The figures are complicated by changes in the rules governing the national curriculum, said Heather James, assistant chief executive with the Northern Examination and Assessment Board. Last year schools entered unusually large numbers of candidates in technology and double humanities (geography and history), mistakenly believing that the subjects were compulsory.

This year, they were very definitely optional, and both technology and history showed notable drops in popularity.

The statistics are also obscured because many of the candidates are mature students, not registered at school. The Government only has figures for the total of 16-year-olds. Neither the total number of candidates nor their origin is available.

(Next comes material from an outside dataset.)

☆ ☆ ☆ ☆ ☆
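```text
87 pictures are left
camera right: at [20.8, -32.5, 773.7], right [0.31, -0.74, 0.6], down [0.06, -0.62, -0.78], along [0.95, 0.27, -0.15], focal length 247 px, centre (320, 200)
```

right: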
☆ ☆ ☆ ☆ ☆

The suspicion nonetheless remains that schools are devoting an undue level of attention to candidates capable of achieving grades A-C. “The league tables have encouraged schools to target pupils who may, with additional effort, get a C,” said John Dunford, president of the Secondary Heads Association. The way to prevent this, he suggests, is to list schools according to the average scores per child - across the whole range.

A Government spokesman rejected the idea that schools concentrate on grades A-C, pointing out that the pass rate for grades A-G has continued to rise.

* The number of subject entries in Wales fell by 0.3 per cent this year. Like its counterparts in England, the Welsh Joint Education Committee attributes the fall to the lack of technology entries (technology was not compulsory this year). The overall pass rate in grades A*-G fell by 0.1 per cent; the percentage of candidates reaching grades A*-C rose by 1.4 per cent to 54. 1 per cent.